On the other hand we had a couple of Austrian-based banks participating with large volumes in a Schuldscheindarlehen (a German private placement) in March 2009; they believe strongly in the company, are aware of the real risk factors and gained a coupon which they had never seen before – and from my perspective will hopefully not see again! However one of the Mandated Lead Arrangers – a core bank – in that specific transaction was not even willing (or able ?) to put EUR 2m on the table to make the placement volume a good round figure – a situation which would have seemed ridiculous two years before.
![](graphics/TMIGerm10-P4-8-22Stich-3.jpg)

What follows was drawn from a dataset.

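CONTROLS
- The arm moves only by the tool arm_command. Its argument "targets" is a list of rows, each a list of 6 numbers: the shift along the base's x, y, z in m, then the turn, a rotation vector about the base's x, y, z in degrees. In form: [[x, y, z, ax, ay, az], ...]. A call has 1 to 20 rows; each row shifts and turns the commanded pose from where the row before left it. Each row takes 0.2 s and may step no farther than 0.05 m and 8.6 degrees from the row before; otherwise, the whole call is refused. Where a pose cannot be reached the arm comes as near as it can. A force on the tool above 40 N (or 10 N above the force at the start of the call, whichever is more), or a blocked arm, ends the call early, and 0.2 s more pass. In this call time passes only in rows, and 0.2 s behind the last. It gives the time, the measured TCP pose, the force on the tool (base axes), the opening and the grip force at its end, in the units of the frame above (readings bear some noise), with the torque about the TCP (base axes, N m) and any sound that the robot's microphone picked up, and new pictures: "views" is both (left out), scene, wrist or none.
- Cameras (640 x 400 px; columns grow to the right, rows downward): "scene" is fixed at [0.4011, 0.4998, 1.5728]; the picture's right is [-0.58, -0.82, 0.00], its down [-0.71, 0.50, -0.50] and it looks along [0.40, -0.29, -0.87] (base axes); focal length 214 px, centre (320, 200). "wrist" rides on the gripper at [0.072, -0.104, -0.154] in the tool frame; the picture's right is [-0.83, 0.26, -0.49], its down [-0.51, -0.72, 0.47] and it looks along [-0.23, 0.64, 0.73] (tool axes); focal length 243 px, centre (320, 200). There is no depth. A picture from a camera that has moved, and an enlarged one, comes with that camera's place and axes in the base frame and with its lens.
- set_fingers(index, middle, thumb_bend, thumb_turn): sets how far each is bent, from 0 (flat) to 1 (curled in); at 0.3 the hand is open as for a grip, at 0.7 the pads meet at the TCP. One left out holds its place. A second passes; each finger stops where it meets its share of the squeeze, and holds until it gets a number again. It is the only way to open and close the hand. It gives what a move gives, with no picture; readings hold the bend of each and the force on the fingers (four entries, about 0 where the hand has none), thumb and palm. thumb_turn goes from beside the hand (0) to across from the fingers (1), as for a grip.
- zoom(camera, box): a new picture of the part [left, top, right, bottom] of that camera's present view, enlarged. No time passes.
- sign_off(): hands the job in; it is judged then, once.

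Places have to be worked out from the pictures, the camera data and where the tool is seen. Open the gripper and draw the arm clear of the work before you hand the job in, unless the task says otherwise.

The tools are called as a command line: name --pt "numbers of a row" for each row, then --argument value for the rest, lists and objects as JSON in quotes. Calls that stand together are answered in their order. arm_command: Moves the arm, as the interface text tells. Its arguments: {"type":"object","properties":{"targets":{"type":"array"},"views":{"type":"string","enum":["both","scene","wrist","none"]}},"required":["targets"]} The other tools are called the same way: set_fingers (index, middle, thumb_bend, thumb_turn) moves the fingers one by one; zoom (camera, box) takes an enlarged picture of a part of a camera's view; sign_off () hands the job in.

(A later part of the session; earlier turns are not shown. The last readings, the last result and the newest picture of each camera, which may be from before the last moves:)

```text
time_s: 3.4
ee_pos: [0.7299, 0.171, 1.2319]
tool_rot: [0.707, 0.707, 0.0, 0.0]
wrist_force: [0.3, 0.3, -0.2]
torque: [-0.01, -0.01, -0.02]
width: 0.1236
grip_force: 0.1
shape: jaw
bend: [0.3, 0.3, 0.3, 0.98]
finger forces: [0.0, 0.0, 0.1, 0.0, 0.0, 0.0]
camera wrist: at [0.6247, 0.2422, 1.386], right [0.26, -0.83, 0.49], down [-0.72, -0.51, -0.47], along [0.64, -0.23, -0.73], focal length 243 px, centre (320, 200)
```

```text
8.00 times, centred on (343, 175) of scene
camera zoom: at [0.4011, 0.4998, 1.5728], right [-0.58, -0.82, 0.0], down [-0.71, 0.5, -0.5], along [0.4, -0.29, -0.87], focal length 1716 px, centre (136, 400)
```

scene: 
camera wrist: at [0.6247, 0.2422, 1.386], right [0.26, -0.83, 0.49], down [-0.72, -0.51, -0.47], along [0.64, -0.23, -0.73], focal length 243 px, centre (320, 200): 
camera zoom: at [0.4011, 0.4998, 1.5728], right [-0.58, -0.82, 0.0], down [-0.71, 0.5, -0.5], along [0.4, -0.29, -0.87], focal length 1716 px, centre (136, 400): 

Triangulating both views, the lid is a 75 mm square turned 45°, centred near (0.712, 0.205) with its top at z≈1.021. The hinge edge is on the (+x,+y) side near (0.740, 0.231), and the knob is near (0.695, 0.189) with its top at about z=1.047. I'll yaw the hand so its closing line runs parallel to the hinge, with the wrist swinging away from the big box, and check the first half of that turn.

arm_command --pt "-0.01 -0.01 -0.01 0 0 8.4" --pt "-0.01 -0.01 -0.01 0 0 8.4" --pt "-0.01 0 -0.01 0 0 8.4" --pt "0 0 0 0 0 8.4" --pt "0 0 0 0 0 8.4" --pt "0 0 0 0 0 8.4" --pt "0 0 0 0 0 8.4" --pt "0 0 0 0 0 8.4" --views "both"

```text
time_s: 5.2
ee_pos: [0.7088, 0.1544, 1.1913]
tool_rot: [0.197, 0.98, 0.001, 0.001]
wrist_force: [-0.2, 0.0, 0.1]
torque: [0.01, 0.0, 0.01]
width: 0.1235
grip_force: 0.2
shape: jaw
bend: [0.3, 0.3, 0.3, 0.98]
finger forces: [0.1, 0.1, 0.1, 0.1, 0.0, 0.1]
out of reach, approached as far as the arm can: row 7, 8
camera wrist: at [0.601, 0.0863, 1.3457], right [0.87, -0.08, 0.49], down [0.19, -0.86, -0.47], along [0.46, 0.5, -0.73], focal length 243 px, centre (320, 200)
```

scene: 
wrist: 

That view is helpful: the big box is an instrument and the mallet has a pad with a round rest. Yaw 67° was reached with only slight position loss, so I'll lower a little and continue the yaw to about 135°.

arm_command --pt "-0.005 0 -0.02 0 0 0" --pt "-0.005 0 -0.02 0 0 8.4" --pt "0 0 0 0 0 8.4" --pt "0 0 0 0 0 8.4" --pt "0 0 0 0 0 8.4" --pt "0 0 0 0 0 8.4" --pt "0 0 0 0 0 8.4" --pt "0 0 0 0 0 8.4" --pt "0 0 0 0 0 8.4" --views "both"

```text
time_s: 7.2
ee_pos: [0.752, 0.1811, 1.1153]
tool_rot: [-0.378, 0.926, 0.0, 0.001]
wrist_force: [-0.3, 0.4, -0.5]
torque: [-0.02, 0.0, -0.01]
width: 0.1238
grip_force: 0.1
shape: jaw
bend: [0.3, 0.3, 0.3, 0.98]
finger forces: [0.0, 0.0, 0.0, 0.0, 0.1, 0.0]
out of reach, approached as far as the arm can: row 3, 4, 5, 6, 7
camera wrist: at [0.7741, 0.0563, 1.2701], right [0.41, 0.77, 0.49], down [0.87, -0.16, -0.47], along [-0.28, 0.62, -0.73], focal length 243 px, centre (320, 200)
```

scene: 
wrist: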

What's next and how will we react to the changed landscape?
The large banks in particular are still struggling to find a defined, obvious and sustainable business model which is supportive of the client's business. There is widespread uncertainty about the impact of regulation proposals under discussion – on the banking side as well as on the corporate side.
Needless to say we urgently need better supervision/regulation of certain instruments/markets/market participants, but this always runs the risk of a regulatory overkill. Most companies will try to increase their number of banks to mitigate dependence instead of reducing them; the one stop-delivery-shop philosophy has lost out to a diversified work-intensive approach. Corporates are seeking ways to diversify their investor basis but still struggle to harmonise/standardise/centralise systems to make economies of scale.
We will see a new set-up of banks which is not clear as yet; we will see old ideas getting revitalised, e.g., the idea of a bank established by corporates for corporates.
We will also have to resolve questions as to why it is only banks that are allowed to have accounts with the ECB and if – when banks do not deliver their core lending function – there are other ways to support the corporates with funding. But there is no basic right for corporates on funding. Proof is always needed that the return on the financed project/business is profitable for both bank and corporate.